A City Awakes to Sirens: Tehran, Tel Aviv and the Fragile Breaths Between War and Peace

It was not the ordinary clatter of Tehran traffic nor the soft bargaining in the neighborhood bazaar that woke people before dawn. It was a horizon lit by explosions and the distant, jagged sound of missiles cleaving the cold morning air.

On one side of that stretch of sky, Israeli forces announced a series of strikes across Iran’s capital. On the other, Iranian media described rescuers picking through the rubble of a residential neighborhood, the air thick with dust and the unmistakable, human sound of people calling for those they love.

“I grabbed my daughter and we hid in the stairwell,” said a woman in north Tehran who identified herself only as Leila. “The windows shook. We don’t know if our neighbors are alive yet. I can taste metal in my mouth.”

When cities become battlefields, the smallest human details — a scorched curtain, a child’s toy in dust — become the most eloquent testimony to what is being lost.

The Latest Blows and Counterblows

The Israeli Defense Forces posted on social media that it had struck infrastructure targets across Tehran. Iran’s semi-official SNN agency reported that the strikes hit a residential area, with emergency crews searching for survivors amid collapsed concrete and twisted metal.

Kuwait and Saudi Arabia both reported repelling fresh drone attacks, though they stopped short of publicly identifying the attackers. In Kuwait, drones struck a fuel tank at the international airport, igniting a blaze. Kuwait’s Civil Aviation Authority said there were no casualties, but the incident shuttered operations and set off fears about the safety of civilian hubs in wartime.

Iran’s Revolutionary Guards said they had launched strikes targeting Israeli cities — including Tel Aviv and the northern town of Kiryat Shmona — and also struck U.S. bases in Kuwait, Jordan and Bahrain, according to state media.
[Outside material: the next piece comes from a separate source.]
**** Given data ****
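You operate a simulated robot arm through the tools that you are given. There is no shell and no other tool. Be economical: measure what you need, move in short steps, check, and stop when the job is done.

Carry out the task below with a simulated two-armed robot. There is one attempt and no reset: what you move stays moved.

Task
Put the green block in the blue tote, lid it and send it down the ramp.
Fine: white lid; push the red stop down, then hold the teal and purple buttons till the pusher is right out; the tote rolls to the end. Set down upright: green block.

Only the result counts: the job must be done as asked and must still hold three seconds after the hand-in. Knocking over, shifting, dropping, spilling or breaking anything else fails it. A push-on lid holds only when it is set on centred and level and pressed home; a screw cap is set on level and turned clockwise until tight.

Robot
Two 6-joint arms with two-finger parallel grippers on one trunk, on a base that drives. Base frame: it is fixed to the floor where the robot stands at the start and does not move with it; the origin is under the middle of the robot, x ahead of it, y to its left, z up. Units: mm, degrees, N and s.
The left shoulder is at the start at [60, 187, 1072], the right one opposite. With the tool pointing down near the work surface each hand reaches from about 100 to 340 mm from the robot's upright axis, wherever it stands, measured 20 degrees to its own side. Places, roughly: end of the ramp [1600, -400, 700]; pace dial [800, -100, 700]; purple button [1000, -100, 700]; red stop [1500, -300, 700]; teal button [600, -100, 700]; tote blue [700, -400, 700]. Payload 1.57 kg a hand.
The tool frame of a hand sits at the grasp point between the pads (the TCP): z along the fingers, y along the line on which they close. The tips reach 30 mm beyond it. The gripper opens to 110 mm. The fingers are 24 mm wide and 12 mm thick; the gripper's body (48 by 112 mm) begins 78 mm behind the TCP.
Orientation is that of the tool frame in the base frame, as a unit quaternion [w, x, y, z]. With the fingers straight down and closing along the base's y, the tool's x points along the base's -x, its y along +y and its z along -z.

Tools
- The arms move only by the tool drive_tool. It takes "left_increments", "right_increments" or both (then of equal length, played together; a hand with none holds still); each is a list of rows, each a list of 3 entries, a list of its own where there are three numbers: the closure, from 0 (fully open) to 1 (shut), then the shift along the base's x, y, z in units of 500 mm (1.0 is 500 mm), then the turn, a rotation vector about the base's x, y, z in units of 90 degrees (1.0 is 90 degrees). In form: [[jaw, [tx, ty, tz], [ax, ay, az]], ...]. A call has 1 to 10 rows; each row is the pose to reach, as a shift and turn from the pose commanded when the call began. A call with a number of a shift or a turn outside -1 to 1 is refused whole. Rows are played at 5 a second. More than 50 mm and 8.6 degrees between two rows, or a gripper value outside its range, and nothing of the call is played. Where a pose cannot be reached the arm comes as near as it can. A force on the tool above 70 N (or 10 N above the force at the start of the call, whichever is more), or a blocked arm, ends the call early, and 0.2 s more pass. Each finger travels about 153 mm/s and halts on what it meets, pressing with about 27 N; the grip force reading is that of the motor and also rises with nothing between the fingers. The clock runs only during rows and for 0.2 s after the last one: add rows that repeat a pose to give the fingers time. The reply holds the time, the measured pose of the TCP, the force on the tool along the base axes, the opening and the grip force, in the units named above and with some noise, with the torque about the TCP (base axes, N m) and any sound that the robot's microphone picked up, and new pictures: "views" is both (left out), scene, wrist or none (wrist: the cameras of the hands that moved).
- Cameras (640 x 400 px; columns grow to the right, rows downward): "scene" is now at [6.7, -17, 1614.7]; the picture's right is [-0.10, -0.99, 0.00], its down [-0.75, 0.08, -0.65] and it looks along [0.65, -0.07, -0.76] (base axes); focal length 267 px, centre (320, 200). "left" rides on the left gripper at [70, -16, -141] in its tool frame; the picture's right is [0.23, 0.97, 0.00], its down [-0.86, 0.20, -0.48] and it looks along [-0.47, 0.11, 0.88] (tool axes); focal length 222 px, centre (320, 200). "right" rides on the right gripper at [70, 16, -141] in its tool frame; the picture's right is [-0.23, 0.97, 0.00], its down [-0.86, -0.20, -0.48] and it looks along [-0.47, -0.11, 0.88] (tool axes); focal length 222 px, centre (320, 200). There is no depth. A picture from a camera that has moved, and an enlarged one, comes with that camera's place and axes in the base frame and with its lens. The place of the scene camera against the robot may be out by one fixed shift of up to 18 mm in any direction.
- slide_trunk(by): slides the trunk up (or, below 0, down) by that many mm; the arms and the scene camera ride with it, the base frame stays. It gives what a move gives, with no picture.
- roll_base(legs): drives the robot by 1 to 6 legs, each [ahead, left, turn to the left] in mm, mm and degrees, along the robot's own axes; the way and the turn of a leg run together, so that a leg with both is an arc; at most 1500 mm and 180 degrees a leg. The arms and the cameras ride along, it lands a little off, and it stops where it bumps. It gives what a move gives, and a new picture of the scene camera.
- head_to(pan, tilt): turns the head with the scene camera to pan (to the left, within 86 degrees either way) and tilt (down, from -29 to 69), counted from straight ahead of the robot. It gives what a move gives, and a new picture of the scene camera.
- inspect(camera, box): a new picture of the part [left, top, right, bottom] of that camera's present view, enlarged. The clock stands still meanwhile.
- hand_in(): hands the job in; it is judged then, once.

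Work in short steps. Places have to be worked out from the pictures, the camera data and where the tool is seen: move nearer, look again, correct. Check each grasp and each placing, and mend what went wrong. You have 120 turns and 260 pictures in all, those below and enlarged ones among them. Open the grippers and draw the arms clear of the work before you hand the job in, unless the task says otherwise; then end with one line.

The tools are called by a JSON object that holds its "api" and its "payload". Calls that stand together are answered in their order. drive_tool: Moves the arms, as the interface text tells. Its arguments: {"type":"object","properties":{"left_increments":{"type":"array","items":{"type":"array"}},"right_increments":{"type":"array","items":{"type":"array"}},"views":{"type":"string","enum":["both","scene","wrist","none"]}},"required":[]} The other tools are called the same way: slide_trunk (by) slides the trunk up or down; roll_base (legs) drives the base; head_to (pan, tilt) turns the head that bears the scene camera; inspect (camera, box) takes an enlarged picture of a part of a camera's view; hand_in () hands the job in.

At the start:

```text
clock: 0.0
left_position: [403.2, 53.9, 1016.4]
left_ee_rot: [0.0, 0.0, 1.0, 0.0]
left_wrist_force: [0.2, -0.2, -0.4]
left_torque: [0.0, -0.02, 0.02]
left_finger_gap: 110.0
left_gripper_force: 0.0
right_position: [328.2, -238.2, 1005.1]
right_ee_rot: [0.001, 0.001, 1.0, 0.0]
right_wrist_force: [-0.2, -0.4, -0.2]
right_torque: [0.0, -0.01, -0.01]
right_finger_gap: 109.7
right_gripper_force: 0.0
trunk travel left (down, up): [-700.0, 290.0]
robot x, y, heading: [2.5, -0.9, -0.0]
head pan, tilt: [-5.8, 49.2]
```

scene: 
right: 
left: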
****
In Tel Aviv, emergency services were pictured at the site of an Iranian missile strike, smoke curling above a scarred skyline.

“You feel like you’re in the middle of a nightmare,” said Amir, an ambulance driver who had been at scenes in Tel Aviv. “We’re trained for emergencies, but this is different: people are not just hurt, they’re shattered.”

Small Devices, Big Consequences

Drones — relatively low-cost but increasingly weaponized — have amplified the theater of conflict. Analysts say their use has made borders more porous, enabling attacks on infrastructure far from front lines. “Drones change the calculus,” said Dr. Helena Rivers, a defense analyst who studies unmanned systems. “They’re cheap, deniable and disruptive. We’re seeing a rapid evolution in asymmetrical warfare.”

Talks Between Bombs: A 15-Point Plan and Fragile Diplomacy

In the midst of these strikes, President Donald Trump told reporters the United States was making progress in outreach aimed at ending the war, and that “the right people” in Iran were engaged in talks. Media reports — notably the New York Times and Israeli Channel 12 — said Washington had sent Tehran a 15-point proposal that could include a temporary, month-long ceasefire.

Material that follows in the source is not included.